* **Written problem**:
What is the number of lines that include the word "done"? Provide only that figure.

── Data shown

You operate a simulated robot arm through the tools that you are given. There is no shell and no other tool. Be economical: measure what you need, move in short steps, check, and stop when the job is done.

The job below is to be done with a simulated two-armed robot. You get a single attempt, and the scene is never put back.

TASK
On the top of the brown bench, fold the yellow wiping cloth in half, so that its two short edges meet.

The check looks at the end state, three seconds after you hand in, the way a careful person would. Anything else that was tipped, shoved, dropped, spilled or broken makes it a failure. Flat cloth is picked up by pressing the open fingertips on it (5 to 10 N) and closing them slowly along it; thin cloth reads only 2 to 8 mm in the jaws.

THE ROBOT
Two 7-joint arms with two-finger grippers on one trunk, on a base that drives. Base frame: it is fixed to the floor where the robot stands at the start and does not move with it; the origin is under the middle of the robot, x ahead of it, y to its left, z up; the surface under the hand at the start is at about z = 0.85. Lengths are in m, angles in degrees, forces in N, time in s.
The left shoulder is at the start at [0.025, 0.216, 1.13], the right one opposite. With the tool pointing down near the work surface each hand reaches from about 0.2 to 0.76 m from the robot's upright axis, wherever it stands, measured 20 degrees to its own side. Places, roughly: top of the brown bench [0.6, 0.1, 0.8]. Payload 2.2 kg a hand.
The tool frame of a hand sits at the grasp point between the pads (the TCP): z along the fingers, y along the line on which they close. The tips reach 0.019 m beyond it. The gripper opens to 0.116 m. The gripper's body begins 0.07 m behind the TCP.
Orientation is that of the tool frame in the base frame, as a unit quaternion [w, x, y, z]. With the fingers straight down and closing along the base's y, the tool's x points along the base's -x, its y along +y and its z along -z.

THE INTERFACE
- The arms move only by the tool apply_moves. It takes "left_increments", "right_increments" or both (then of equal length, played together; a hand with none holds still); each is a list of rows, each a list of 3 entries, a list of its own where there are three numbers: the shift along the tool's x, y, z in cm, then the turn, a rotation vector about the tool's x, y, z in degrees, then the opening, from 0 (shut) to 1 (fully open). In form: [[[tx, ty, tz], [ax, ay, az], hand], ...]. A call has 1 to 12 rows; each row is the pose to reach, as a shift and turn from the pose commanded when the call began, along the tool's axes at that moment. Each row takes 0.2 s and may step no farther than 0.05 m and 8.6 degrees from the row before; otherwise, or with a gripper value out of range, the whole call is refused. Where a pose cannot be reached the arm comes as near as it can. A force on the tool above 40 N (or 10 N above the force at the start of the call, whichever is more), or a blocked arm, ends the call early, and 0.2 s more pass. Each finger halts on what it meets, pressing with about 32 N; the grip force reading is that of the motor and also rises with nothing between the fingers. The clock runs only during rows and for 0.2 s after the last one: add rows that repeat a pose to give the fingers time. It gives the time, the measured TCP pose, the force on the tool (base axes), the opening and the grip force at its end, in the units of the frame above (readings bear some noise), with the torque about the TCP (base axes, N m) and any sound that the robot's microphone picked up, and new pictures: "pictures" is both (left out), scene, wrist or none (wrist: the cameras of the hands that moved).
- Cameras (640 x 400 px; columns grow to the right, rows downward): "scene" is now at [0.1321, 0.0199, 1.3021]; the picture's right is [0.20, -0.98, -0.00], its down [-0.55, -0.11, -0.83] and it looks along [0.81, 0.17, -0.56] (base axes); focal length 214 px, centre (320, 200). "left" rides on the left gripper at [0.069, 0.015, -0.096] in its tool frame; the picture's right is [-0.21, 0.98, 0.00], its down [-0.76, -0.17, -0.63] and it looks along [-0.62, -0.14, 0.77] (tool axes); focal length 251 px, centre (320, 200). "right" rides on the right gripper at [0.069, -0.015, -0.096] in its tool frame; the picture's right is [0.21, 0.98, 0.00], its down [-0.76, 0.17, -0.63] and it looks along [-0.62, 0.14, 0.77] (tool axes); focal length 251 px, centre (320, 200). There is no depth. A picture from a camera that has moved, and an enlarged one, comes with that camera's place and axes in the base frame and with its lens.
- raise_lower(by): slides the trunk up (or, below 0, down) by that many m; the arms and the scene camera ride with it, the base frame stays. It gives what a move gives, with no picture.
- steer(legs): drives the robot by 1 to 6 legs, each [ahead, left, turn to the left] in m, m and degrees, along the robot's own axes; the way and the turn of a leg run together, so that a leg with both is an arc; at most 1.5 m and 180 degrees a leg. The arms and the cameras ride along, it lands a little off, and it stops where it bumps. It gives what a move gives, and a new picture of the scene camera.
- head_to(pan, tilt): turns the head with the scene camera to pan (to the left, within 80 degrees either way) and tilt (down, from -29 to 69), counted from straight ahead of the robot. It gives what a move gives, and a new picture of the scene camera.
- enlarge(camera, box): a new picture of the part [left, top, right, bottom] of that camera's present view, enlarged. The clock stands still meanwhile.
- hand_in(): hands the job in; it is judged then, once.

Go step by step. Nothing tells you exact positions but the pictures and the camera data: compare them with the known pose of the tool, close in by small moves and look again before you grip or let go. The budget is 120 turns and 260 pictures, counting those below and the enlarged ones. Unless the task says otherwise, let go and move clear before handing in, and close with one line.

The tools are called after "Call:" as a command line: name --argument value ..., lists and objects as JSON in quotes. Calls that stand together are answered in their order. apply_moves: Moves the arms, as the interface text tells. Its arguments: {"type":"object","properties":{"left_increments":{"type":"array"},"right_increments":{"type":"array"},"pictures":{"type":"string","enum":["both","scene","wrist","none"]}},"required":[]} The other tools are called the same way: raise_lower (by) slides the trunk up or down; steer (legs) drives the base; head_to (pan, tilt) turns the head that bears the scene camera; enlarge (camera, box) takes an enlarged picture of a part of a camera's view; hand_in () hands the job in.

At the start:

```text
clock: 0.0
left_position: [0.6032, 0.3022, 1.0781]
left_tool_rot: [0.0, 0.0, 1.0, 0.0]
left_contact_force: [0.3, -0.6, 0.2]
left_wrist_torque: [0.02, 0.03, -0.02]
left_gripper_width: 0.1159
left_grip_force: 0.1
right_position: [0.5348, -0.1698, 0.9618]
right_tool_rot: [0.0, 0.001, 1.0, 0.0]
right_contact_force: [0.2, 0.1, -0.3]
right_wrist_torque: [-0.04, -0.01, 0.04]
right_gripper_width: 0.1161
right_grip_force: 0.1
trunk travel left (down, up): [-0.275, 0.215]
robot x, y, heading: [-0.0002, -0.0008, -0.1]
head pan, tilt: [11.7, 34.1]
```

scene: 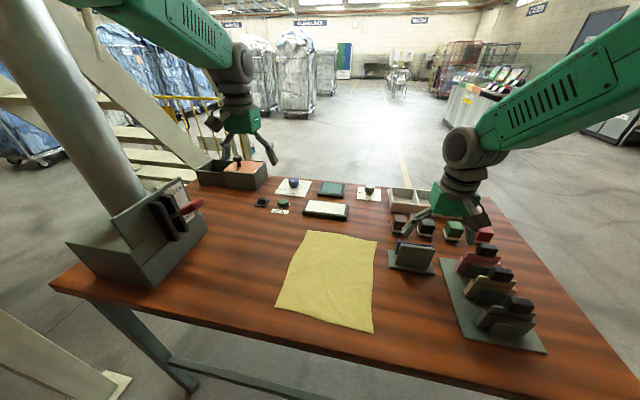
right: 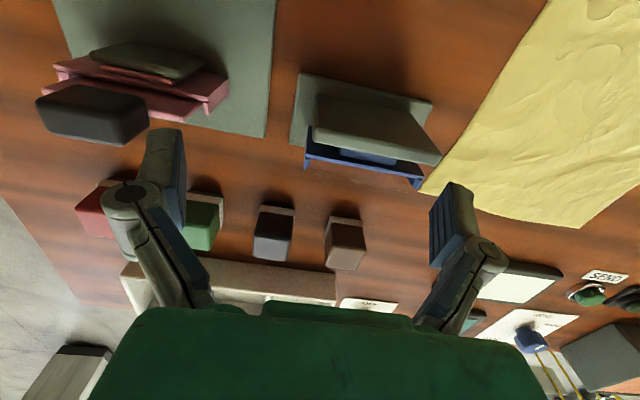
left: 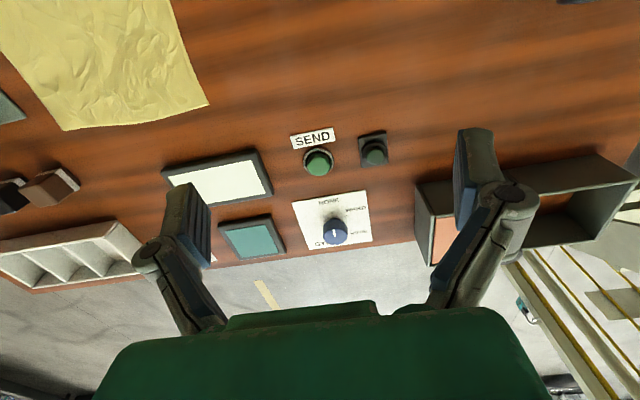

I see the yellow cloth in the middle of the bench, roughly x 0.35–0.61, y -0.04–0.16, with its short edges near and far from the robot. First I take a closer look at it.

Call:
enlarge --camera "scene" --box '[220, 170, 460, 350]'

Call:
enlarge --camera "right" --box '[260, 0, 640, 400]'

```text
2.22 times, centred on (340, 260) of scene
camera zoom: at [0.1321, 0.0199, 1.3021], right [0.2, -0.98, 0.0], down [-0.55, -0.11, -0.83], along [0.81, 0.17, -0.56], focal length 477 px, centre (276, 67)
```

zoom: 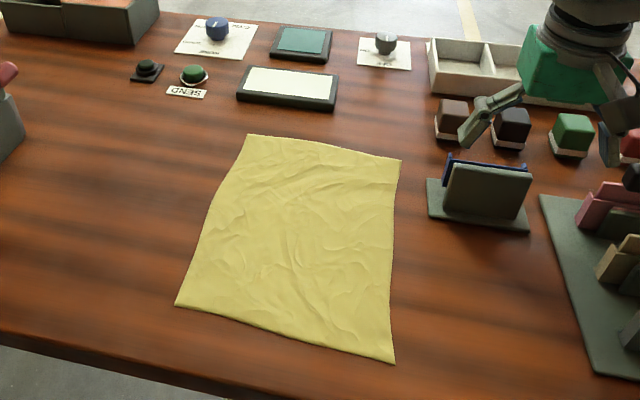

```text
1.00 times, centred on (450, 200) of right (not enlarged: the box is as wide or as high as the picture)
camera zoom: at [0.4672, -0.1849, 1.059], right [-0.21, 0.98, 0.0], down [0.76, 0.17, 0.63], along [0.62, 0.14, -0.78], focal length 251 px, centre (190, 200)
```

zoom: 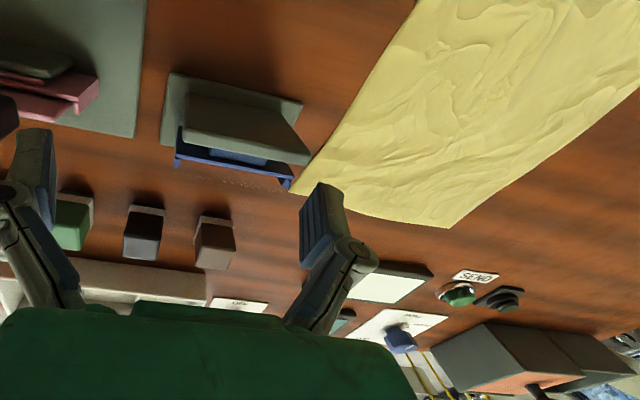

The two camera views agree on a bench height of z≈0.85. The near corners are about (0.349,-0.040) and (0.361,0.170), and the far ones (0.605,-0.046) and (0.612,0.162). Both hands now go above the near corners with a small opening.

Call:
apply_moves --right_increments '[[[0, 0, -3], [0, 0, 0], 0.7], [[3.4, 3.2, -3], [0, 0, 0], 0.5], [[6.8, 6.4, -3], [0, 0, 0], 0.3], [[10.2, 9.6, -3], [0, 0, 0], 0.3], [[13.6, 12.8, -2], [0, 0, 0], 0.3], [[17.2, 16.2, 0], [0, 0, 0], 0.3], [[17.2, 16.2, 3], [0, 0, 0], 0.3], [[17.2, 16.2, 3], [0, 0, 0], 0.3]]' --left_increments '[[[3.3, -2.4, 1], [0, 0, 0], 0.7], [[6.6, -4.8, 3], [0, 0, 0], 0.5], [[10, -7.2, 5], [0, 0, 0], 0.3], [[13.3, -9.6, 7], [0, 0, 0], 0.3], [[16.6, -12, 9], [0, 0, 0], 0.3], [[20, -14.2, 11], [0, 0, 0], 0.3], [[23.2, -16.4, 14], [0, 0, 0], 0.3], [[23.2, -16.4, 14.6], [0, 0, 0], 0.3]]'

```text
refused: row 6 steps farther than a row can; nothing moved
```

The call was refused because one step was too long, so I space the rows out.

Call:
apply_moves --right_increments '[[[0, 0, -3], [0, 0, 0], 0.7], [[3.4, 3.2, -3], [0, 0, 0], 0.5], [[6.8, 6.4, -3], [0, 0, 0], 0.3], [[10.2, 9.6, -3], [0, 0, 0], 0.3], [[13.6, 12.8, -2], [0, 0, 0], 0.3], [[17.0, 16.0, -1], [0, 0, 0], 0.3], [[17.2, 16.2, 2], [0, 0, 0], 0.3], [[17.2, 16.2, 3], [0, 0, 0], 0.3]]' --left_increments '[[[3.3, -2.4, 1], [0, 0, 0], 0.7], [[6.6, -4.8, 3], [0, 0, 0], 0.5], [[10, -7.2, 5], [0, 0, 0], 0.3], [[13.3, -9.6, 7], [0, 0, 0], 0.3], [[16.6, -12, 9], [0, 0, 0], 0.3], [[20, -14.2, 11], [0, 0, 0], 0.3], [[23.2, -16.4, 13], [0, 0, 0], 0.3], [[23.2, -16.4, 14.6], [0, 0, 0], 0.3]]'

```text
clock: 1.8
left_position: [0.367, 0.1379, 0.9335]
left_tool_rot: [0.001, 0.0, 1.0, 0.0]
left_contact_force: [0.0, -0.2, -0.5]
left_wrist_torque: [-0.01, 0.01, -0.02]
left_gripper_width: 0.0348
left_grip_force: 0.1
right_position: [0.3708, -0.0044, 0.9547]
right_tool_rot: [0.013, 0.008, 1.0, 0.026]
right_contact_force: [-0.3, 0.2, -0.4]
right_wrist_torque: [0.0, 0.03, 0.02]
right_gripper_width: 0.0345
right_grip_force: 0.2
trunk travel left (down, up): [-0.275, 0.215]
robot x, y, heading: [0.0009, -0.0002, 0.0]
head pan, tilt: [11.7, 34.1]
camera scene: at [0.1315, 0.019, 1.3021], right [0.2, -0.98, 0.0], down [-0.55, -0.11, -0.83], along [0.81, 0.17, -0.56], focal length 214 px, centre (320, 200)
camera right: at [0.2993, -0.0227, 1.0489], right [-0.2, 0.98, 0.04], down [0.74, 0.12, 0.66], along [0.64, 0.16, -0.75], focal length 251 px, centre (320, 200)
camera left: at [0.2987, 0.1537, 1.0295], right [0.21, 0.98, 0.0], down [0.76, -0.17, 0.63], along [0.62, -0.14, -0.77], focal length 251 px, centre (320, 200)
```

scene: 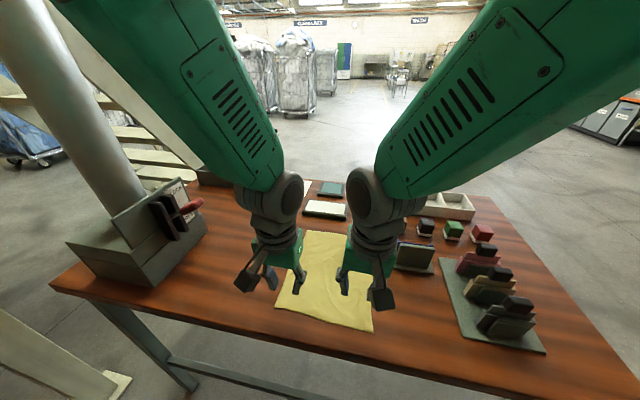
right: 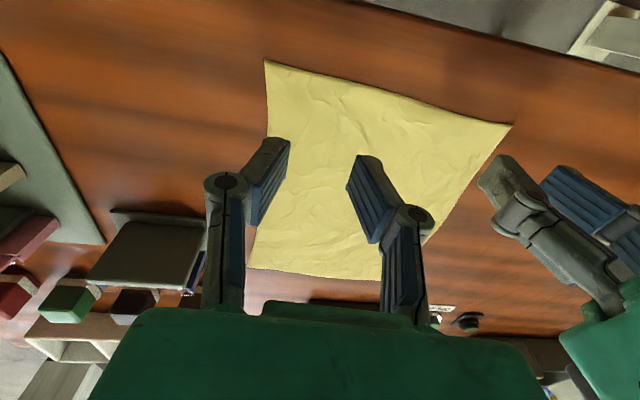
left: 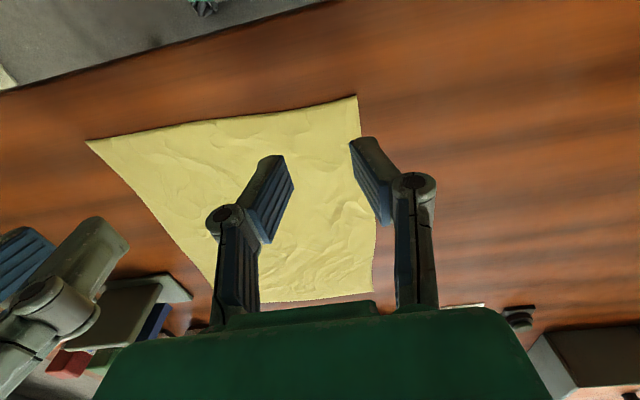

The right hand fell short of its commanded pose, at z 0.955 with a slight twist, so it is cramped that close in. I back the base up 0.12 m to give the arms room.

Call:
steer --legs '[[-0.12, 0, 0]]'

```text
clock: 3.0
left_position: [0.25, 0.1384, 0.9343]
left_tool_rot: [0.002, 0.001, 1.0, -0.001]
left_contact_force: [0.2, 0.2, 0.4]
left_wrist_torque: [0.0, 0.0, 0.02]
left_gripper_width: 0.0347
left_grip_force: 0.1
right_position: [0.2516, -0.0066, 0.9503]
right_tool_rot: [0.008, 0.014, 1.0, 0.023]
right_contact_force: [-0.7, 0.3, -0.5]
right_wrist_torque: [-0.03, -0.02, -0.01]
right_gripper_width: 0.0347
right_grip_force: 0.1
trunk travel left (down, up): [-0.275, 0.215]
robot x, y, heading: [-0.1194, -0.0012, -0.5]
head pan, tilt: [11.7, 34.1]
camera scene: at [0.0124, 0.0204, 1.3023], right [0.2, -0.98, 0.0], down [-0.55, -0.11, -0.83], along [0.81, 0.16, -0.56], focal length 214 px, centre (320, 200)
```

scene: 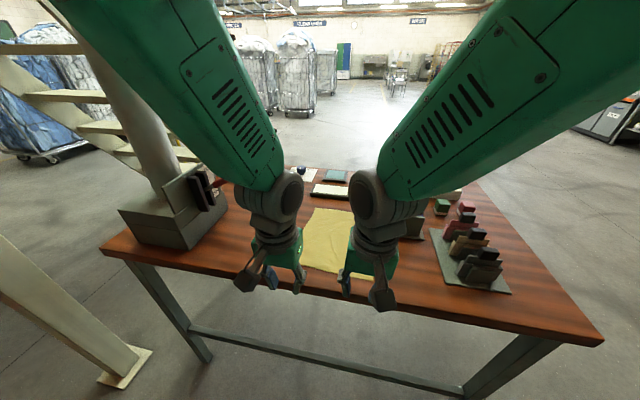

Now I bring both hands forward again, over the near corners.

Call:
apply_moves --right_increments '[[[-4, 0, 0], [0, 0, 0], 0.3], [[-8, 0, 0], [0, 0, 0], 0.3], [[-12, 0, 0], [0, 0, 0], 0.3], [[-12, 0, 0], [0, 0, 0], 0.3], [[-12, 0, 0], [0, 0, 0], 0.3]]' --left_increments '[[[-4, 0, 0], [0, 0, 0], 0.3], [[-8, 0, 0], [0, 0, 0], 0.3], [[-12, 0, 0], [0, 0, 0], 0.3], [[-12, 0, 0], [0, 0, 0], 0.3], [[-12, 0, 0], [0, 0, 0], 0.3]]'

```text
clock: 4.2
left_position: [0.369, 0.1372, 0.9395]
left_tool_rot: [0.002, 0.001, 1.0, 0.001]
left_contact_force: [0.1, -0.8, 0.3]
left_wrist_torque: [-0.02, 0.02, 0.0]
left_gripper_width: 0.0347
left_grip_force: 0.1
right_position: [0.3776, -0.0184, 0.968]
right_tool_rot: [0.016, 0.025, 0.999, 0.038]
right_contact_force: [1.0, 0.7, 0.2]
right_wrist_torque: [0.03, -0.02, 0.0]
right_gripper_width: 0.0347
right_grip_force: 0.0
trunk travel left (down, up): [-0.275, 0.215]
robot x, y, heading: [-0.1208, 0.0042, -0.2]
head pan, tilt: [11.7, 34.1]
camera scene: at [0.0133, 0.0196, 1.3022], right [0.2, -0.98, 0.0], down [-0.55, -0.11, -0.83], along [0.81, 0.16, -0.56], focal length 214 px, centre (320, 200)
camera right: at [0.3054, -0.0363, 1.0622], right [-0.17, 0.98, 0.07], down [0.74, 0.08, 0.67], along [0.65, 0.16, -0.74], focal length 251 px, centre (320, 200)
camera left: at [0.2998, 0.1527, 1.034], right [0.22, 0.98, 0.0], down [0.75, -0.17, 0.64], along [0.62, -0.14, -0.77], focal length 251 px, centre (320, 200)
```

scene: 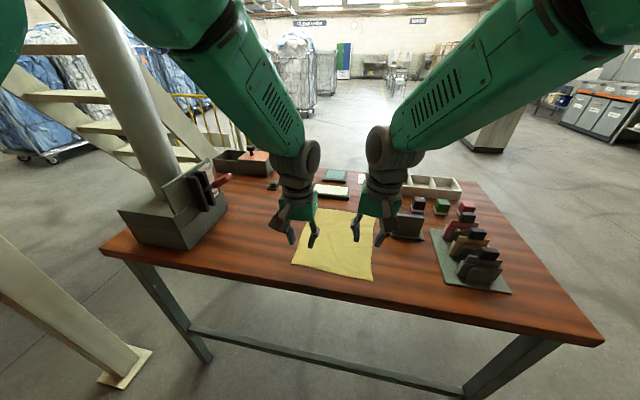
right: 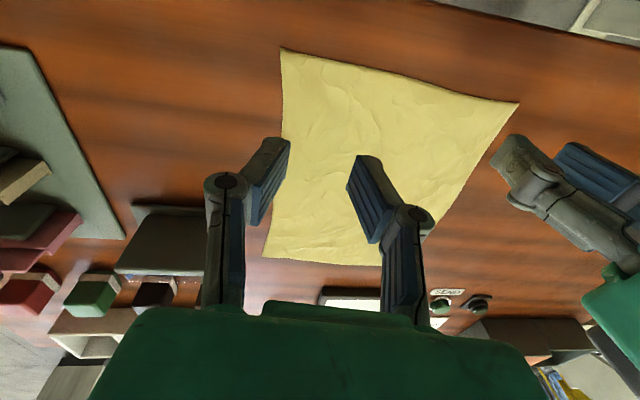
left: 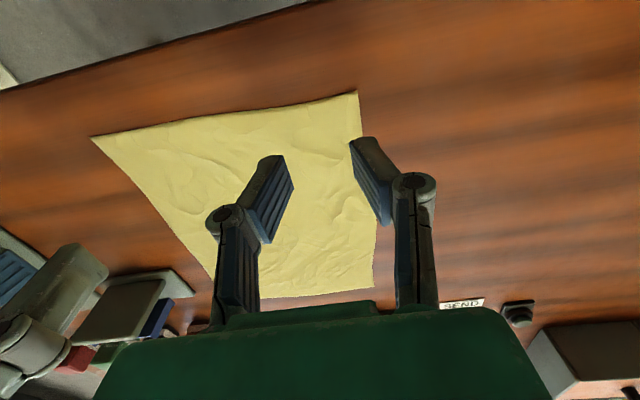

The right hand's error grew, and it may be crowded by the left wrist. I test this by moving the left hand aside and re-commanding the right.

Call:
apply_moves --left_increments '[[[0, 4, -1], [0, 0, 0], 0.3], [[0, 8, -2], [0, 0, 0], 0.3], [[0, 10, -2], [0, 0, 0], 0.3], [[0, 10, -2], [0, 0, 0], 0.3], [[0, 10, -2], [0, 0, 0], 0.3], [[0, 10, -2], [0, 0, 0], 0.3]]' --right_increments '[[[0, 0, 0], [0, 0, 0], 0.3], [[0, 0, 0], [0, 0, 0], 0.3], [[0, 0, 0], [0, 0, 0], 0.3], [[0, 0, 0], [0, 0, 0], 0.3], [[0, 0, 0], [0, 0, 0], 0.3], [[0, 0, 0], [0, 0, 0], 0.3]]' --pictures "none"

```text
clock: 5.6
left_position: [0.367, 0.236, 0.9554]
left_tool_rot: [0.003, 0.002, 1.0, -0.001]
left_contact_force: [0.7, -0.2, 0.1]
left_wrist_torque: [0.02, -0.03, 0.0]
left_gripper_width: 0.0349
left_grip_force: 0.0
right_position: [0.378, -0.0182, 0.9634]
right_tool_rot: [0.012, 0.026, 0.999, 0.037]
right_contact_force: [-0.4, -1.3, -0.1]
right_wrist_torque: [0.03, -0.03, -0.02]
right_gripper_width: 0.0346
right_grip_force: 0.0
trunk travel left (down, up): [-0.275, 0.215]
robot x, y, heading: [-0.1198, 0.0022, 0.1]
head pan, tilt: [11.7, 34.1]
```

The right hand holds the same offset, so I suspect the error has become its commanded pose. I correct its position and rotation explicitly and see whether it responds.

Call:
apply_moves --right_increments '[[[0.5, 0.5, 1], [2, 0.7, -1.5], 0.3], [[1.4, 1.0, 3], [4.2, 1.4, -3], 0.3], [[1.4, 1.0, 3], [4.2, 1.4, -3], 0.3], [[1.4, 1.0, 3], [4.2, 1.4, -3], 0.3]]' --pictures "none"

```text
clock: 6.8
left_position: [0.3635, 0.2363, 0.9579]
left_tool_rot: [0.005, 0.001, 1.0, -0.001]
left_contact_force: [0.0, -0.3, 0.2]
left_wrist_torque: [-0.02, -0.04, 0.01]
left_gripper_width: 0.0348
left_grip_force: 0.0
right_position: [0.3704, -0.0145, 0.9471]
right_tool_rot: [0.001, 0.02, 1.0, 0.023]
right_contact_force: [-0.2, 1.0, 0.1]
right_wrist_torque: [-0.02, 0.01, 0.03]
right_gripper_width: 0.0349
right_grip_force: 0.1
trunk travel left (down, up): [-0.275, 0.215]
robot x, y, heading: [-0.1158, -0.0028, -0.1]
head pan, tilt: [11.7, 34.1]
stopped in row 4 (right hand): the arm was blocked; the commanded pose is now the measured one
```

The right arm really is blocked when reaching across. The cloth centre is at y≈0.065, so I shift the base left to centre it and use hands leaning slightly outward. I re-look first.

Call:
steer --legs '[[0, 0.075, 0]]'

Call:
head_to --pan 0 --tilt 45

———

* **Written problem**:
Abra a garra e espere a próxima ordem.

────

* **Written response**:
2